# START OF GIVEN TEXT
Child-free women are making gains in education and their careers. And for that reason, they are closing the wage gap. So, we're going to continues to see these paradigm shifts in society. Let's look at this article. Almost a third of Gen Z men, those born between 1997 and 2012, believe a wife should obey her husband. According to a survey by Ipsos and the Global Institute for Women's Leadership at King's College in London released for this year's International Women's Day, across the entire sample, which included more than 23,000 people in 29 countries, the situation was admittedly less extreme. About one in five respondents agreed with this statement. In the US, the proportion was slightly above the global average at 23%. While in Australia and the UK, it dropped to 18 and 13% respectively. In some places, however, such as Indonesia, Malaysia, and India, over half of the population surveyed held this belief.
So, this is the graph that says a wife should always obey her husband. What percentage agrees? The dark purple right here strongly agrees that a woman should obey this man. Um, this darker blue here disagrees strongly. You see Sweden is all the way down here. What is that?
Like 79% say uh-uh women do not need to um obey men. And you see the people at the bottom. Um, Hungary, Netherlands, Belgium, Japan. Oh, Japan's down there.
All right. So, you see as we go up, we already said this. Indonesia, Malaysia, India, South Africa, Turkey, um, Turkey.
# END OF GIVEN TEXT
# START OF STORED DATA
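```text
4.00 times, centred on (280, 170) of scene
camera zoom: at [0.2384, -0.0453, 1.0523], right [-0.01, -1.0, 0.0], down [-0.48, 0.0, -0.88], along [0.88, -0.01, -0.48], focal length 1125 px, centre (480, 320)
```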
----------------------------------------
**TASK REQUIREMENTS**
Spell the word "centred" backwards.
# END OF STORED DATA
**TASK REQUIREMENTS**
a) Write out the given text from "So, this is" to "Turkey, um, Turkey.", both included.
b) Take up the given text again after its last words.

**RESPONSES BY TASK**
a)
So, this is the graph that says a wife should always obey her husband. What percentage agrees? The dark purple right here strongly agrees that a woman should obey this man. Um, this darker blue here disagrees strongly. You see Sweden is all the way down here. What is that?
Like 79% say uh-uh women do not need to um obey men. And you see the people at the bottom. Um, Hungary, Netherlands, Belgium, Japan. Oh, Japan's down there.
All right. So, you see as we go up, we already said this. Indonesia, Malaysia, India, South Africa, Turkey, um, Turkey.

b)
So, you see where all of these countries are right here. So, you can kind of check this out yourself. Still, what's most worrying is that Jenzy men seem to cling more tightly to traditional gender roles than any previous generation. A third, for example, also believed that a husband should have a have the final say in important decisions, compared with just 17% of baby boomer men born between 1946 and 1964. And nearly a quarter think women shouldn't appear too independent or self-sufficient, double the share among men in that older cohort. This is quite paradoxical. For one, because young people are often assumed to be more, not less, likely to reject rigid social expectations, including those related to gender, but also because young men today hardly fit the traditional masculinity mold either.
In fact, it's hard to imagine that most of them ever will. Even during the periods we tend to imagine as the height of traditional gender roles, male authority in the household and women's supposed obedience were never entirely automatic. A man's privilege and power in the home were instead largely conditional on his ability to provide.
As historian John Tosh writes in a man's place, masculinity and the middle-class home in Victoria, England, this breadwinning was what justified the husband in demanding difference and obedience of his wife and children.
Failure to provide was unmanly and undermined the claim to authority.
Hence, for a wife to make this charge against her husband was to strike him at his most vulnerable point, sometimes at the cost of inciting him to violence.
The term bread winner itself only really caught on in the early Victorian period, i.e. the first half of the 19th century.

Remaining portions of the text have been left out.